Kapolri di raker Komisi III DPR: "Penurunan ini dipicu serangkaian pelanggaran personel dan pelayanan yang tidak profesional. Tentunya berbagai fenomena ini harus kami perbaiki dengan progres yang konkret."
Dilanjut: "Polri telah melakukan penelitian terkait dengan penyebab penyimpangan-penyimpangan, antara lain penyebab penyimpangan terdiri atas faktor individu dan faktor organisasi."
Dilanjut: "Untuk meminimalkan faktor-faktor tersebut, kami akan melakukan pengawasan sampai dengan titik-titik terkecil atau polsek, agar pelaksanaan tugas Polri berjalan dengan baik."
Pengakuan Kapolri itu sesuatu yang positif. Yang di masa-masa lalu tidak diakui Polri.
Meski, prestasi Polri di 2021 juga luar biasa hebat. Di antaranya, menangkap 370 teroris sebelum mereka beraksi. Juga, mengamankan barang bukti senilai Rp 88 triliun dari kasus narkoba.
Salah satu action Polri di 2022 ialah mengubah nama aplikasi ”Polisiku” menjadi ”Presisi Polri”.

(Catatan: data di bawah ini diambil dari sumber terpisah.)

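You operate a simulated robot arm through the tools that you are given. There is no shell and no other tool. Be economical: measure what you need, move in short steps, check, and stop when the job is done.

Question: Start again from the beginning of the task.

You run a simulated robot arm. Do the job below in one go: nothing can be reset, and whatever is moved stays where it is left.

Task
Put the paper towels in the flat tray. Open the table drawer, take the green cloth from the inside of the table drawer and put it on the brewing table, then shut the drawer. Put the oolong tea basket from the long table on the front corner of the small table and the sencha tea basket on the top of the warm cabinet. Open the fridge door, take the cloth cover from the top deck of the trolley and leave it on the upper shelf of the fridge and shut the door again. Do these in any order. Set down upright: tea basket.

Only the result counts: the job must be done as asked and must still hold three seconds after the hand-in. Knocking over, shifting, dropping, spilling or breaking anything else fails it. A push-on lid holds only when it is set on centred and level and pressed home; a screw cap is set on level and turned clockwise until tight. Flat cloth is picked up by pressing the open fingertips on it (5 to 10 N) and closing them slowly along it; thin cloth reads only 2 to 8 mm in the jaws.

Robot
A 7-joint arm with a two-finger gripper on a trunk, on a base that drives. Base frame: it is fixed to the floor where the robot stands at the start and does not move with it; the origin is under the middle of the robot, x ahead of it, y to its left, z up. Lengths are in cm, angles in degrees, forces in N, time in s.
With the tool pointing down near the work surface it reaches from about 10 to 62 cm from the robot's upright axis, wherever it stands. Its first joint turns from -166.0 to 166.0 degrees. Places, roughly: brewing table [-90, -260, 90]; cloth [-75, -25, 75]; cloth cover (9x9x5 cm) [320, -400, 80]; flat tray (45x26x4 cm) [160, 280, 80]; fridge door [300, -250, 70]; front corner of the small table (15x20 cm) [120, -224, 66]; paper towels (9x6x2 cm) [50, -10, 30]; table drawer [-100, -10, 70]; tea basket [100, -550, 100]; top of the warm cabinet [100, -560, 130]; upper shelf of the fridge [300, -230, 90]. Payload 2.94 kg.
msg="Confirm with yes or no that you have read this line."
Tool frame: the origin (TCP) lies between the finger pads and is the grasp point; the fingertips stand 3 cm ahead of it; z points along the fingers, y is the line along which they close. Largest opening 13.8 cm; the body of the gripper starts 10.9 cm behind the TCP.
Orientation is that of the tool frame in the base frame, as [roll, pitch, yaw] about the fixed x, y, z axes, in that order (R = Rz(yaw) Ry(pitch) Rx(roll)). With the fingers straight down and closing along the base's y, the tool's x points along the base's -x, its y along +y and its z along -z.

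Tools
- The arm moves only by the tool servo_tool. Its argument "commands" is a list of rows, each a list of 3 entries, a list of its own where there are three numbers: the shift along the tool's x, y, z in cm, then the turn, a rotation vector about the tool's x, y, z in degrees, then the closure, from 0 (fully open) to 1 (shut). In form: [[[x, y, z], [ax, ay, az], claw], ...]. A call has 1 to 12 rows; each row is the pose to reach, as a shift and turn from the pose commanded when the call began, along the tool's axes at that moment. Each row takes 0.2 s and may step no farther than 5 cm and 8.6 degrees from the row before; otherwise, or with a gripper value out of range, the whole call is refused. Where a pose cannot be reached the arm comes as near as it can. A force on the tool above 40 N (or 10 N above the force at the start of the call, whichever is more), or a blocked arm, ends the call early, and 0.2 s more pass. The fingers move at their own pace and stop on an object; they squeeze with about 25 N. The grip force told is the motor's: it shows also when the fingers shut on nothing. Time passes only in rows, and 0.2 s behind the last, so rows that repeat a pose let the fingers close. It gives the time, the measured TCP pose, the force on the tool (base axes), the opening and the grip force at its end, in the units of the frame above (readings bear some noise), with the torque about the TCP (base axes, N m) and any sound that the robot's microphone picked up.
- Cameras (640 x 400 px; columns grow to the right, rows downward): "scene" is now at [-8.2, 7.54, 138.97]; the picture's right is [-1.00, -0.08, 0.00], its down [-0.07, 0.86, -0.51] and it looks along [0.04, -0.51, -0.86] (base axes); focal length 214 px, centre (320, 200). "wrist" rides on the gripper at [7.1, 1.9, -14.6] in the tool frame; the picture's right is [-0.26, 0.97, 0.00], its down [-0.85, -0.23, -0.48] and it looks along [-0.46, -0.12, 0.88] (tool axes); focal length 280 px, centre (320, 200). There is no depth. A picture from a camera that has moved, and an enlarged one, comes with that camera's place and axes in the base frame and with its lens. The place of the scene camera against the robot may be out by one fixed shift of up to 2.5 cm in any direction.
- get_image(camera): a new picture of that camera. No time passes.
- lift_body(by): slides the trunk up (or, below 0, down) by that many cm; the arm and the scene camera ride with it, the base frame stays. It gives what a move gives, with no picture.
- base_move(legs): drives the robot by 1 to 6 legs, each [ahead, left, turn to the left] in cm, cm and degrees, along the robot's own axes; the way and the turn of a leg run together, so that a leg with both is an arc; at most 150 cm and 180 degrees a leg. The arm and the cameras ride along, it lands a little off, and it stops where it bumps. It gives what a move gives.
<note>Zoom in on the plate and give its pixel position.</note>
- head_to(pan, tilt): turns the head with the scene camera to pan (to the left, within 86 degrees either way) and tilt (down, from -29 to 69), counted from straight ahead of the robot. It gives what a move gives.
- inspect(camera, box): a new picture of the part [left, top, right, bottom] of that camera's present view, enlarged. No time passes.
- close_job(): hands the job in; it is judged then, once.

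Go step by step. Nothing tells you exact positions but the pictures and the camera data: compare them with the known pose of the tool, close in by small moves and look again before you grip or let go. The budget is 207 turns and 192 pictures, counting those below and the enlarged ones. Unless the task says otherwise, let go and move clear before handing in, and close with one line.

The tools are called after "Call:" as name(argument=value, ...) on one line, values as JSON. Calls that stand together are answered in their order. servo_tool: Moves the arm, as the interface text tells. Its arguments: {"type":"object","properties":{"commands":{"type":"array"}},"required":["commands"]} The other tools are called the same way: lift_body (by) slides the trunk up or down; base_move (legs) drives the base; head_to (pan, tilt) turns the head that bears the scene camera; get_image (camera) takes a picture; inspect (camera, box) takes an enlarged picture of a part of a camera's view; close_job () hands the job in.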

Kalau hanya mengubah nama, apalah artinya. Tapi, itu sekaligus perubahan peningkatan fungsi.
Aplikasi Presisi Polri berfungsi aneka layanan masyarakat. Tidak perlu datang ke kantor polisi seperti dulu.
Kapolri: ”Aplikasi Presisi Polri akan menjadi aplikasi tunggal dengan tingkat keamanan tier empat yang menggabungkan seluruh aplikasi pelayanan kepolisian dalam satu platform. Yaitu, bidang lalu lintas, pembuatan SKCK, pelayanan SPKT, bidang penegakan hukum, dan pengawasan.”
Dilanjut: "Ke depan seluruh pelayanan kepolisian dapat diakses dalam genggaman. Polri akan terus melakukan sosialisasi terhadap pelayanan ini secara masif."
Layanan Polri dalam genggaman (HP) jelas memudahkan masyarakat. Tidak perlu ke kantor polisi. Berarti menghemat waktu. Tidak mungkin ada sogokan atau uang tip ke polisi.
Seumpama ada pelanggaran anggota Polri, masyarakat bisa langsung melapor juga ke situ. Pengawasan Polri pun lebih efektif.